### Stated task
Find the line containing "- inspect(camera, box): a" in the listing below; reproduce it and every line after, exactly. Skip pictures.

### Data lines

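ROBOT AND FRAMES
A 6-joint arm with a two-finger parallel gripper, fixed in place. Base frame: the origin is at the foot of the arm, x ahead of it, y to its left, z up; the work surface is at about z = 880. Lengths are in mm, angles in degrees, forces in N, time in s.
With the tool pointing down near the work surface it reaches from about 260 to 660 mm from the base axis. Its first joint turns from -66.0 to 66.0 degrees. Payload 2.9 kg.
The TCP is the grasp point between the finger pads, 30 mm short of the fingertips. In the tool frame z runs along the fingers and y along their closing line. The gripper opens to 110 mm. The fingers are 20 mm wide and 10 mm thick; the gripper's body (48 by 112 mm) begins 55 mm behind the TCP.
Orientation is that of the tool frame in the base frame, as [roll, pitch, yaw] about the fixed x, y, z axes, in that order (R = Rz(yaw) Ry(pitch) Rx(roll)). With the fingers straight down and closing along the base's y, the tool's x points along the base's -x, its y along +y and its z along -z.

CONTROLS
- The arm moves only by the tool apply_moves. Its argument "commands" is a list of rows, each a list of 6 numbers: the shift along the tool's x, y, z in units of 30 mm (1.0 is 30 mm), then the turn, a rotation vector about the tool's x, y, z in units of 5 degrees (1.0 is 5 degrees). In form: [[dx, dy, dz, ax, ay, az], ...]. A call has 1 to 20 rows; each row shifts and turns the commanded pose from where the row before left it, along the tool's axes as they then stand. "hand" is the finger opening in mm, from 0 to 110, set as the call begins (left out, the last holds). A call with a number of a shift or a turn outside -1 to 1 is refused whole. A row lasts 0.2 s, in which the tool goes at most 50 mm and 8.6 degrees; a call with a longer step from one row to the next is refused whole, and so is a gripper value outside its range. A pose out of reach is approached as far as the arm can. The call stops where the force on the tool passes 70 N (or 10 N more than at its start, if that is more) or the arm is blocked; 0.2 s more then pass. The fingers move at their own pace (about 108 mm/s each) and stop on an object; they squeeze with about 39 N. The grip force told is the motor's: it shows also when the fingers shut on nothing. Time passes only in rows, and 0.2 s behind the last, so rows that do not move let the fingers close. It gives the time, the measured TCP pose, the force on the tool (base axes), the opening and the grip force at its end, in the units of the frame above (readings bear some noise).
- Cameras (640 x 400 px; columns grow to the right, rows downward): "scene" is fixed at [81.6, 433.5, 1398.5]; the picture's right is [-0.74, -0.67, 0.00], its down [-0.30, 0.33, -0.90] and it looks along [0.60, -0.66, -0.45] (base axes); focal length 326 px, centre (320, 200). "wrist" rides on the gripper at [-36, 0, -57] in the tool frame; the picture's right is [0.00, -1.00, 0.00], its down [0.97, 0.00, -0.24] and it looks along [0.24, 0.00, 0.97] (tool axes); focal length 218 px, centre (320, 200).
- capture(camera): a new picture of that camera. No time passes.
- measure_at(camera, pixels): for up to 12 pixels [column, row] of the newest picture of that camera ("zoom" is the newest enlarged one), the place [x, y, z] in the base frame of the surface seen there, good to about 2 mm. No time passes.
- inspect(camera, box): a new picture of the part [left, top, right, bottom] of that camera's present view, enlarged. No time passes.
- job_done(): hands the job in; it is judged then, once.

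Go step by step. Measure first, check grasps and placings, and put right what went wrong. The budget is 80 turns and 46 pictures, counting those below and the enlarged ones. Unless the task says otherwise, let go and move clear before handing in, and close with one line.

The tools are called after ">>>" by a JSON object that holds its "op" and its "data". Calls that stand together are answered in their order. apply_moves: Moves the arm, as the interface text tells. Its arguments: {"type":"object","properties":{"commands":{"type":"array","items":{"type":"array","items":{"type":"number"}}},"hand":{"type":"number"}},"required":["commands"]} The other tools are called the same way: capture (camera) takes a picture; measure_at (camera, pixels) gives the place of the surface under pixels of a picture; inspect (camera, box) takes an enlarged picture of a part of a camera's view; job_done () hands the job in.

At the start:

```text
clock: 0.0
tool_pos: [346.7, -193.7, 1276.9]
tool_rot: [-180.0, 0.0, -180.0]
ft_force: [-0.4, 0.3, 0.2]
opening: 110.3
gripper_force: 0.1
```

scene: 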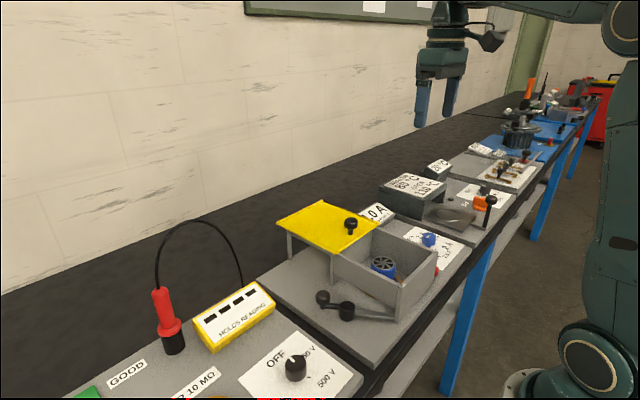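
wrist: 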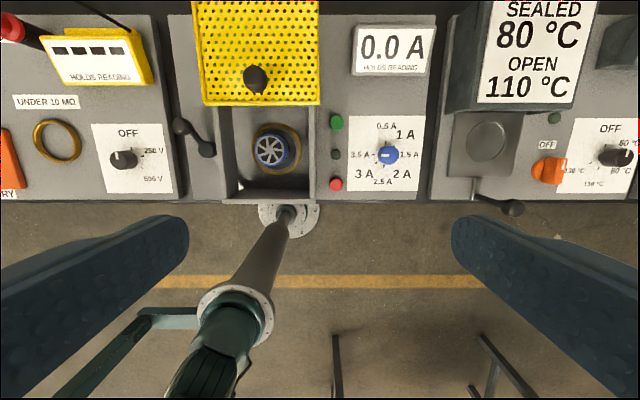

### Right answer
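- inspect(camera, box): a new picture of the part [left, top, right, bottom] of that camera's present view, enlarged. No time passes.
- job_done(): hands the job in; it is judged then, once.

Go step by step. Measure first, check grasps and placings, and put right what went wrong. The budget is 80 turns and 46 pictures, counting those below and the enlarged ones. Unless the task says otherwise, let go and move clear before handing in, and close with one line.

The tools are called after ">>>" by a JSON object that holds its "op" and its "data". Calls that stand together are answered in their order. apply_moves: Moves the arm, as the interface text tells. Its arguments: {"type":"object","properties":{"commands":{"type":"array","items":{"type":"array","items":{"type":"number"}}},"hand":{"type":"number"}},"required":["commands"]} The other tools are called the same way: capture (camera) takes a picture; measure_at (camera, pixels) gives the place of the surface under pixels of a picture; inspect (camera, box) takes an enlarged picture of a part of a camera's view; job_done () hands the job in.

At the start:

```text
clock: 0.0
tool_pos: [346.7, -193.7, 1276.9]
tool_rot: [-180.0, 0.0, -180.0]
ft_force: [-0.4, 0.3, 0.2]
opening: 110.3
gripper_force: 0.1
```

scene: 
wrist: 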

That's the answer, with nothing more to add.